[GIVEN EXERCISE]: Count every line that has the word "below" in it; give no more than the number.

═══ DATA LINES ═══

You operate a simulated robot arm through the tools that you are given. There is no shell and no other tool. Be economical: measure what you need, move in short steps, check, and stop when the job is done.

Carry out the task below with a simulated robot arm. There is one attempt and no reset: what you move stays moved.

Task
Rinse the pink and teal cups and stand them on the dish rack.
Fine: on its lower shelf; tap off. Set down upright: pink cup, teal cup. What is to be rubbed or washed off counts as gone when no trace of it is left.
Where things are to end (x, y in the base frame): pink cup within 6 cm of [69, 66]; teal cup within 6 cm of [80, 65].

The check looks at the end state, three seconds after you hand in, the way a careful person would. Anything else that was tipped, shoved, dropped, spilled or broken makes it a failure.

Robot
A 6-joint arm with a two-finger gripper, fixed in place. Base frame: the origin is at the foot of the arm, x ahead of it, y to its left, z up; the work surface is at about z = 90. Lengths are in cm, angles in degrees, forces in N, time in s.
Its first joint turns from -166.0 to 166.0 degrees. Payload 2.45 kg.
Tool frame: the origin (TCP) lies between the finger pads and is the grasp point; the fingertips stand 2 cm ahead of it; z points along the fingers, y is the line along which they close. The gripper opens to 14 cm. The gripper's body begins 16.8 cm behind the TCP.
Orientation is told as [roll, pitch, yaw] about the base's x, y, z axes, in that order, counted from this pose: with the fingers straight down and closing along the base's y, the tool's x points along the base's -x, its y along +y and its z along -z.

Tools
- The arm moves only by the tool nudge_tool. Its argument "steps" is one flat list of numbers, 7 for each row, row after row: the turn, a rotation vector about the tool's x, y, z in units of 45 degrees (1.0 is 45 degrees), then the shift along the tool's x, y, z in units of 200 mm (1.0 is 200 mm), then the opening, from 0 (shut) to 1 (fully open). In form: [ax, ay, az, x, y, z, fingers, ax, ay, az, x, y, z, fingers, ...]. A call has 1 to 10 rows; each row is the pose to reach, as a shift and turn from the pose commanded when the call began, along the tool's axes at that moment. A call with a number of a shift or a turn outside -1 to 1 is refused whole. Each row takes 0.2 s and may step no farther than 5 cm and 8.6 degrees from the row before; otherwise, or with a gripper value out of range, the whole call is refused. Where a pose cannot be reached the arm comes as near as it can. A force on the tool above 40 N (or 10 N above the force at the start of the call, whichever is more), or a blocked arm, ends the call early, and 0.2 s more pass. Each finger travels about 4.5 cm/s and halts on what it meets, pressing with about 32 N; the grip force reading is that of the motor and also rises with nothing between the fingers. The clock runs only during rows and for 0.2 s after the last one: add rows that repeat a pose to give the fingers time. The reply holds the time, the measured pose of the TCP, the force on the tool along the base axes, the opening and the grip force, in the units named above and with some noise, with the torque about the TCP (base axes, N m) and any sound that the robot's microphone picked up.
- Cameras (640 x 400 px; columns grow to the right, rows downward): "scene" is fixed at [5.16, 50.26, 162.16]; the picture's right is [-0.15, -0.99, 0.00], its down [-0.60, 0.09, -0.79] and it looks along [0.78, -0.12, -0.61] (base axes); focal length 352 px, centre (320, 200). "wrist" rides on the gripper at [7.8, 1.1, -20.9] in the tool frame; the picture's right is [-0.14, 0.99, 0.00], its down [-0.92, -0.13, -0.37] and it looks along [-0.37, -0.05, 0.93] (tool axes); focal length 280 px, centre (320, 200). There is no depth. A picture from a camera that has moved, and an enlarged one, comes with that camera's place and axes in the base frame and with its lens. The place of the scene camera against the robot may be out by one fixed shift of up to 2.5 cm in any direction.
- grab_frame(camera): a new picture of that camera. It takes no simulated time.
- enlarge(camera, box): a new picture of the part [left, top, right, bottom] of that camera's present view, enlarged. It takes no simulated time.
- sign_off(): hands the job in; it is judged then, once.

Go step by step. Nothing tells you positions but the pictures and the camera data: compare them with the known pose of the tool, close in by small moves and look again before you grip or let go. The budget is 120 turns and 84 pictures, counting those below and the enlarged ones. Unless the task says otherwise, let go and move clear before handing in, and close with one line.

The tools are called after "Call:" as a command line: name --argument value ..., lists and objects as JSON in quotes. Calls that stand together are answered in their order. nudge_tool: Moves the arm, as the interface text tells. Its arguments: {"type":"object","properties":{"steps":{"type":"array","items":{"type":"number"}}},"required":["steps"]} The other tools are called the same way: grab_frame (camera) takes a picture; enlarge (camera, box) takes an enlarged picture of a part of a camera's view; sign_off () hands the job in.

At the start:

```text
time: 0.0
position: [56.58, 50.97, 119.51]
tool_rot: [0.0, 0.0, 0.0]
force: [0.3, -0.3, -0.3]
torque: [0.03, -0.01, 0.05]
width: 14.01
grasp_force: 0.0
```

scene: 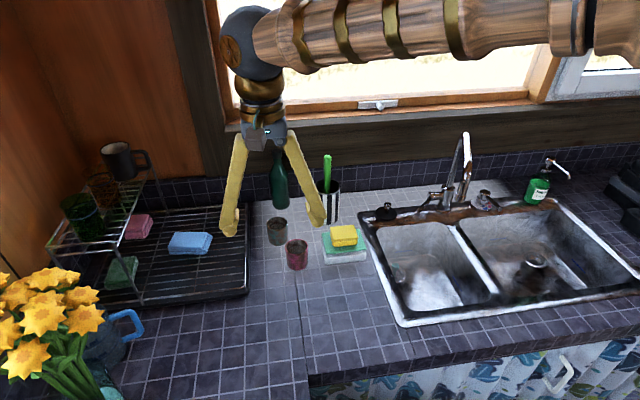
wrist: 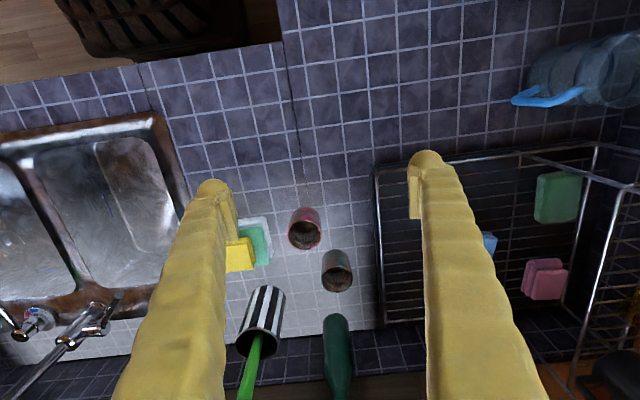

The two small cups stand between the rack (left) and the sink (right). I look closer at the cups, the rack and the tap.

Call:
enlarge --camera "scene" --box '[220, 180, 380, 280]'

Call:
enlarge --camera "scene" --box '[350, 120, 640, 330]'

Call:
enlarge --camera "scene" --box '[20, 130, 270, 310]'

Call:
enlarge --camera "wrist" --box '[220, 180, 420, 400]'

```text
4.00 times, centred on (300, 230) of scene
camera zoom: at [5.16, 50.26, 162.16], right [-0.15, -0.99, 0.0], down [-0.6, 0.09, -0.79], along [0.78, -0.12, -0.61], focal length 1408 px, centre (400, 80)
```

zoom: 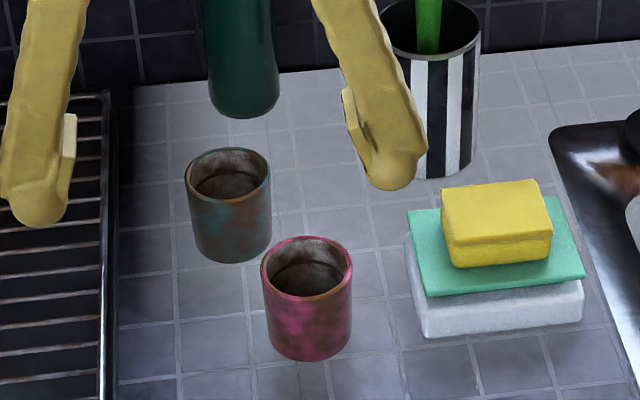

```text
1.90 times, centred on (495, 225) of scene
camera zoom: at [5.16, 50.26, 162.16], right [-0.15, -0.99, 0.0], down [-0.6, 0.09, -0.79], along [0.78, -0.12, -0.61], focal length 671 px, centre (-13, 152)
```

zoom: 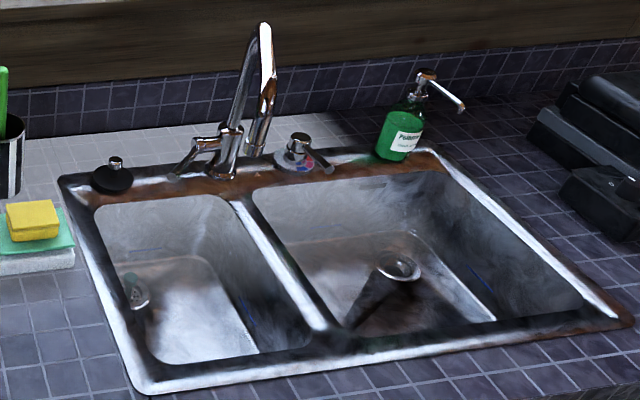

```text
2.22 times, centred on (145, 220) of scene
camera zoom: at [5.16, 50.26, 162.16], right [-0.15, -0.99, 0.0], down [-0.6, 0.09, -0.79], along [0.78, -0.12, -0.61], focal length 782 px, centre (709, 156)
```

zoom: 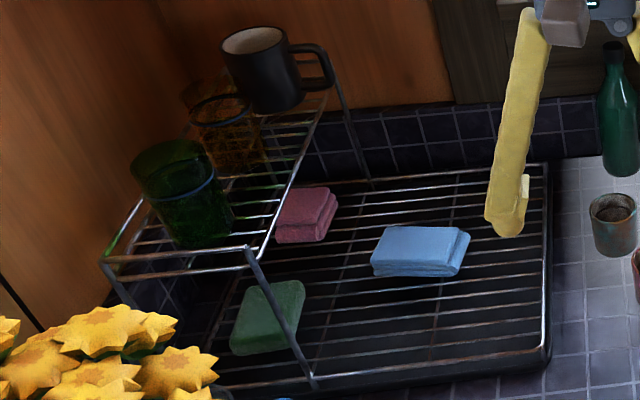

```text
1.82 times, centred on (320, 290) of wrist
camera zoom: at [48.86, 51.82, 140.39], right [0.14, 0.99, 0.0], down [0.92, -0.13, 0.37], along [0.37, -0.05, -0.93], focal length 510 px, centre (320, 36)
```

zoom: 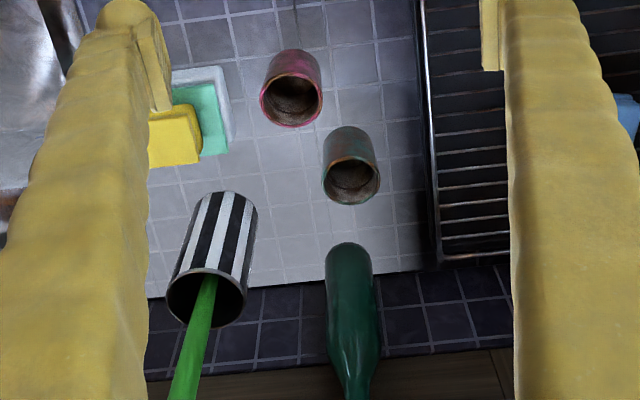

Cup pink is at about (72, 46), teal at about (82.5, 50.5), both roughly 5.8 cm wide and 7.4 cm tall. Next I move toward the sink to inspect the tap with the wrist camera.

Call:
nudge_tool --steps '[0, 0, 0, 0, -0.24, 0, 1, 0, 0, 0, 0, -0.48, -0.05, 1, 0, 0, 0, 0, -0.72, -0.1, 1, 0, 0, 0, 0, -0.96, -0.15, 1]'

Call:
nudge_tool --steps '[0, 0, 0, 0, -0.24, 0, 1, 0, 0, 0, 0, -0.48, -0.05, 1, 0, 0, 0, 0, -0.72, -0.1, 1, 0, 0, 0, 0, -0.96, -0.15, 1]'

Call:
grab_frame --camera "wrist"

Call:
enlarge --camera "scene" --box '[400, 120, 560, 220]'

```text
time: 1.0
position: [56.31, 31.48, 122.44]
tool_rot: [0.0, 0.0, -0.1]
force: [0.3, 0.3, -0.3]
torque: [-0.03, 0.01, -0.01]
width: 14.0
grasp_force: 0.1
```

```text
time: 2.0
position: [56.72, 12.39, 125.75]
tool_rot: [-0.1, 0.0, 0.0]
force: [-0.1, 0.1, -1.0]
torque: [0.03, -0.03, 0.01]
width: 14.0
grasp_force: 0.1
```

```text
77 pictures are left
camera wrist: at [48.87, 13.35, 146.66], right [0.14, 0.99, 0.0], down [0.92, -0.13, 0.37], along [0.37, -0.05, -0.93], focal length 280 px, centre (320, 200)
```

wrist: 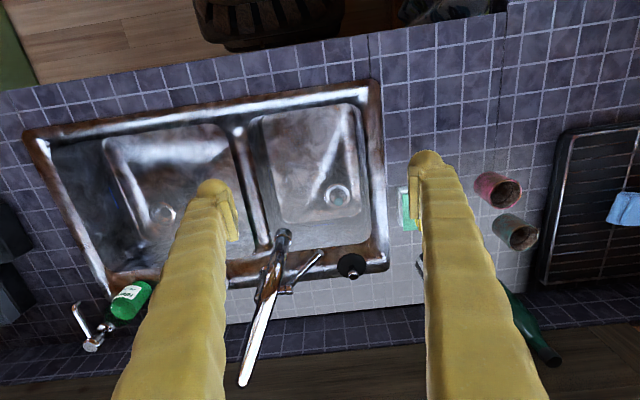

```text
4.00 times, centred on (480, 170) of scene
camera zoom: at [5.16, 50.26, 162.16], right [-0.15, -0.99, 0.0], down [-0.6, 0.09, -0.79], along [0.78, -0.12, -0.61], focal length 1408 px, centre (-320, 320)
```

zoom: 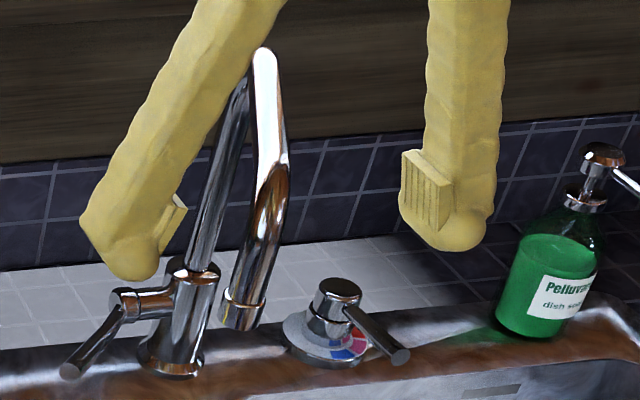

═══

[RESPONSE TO THIS TASK]: 2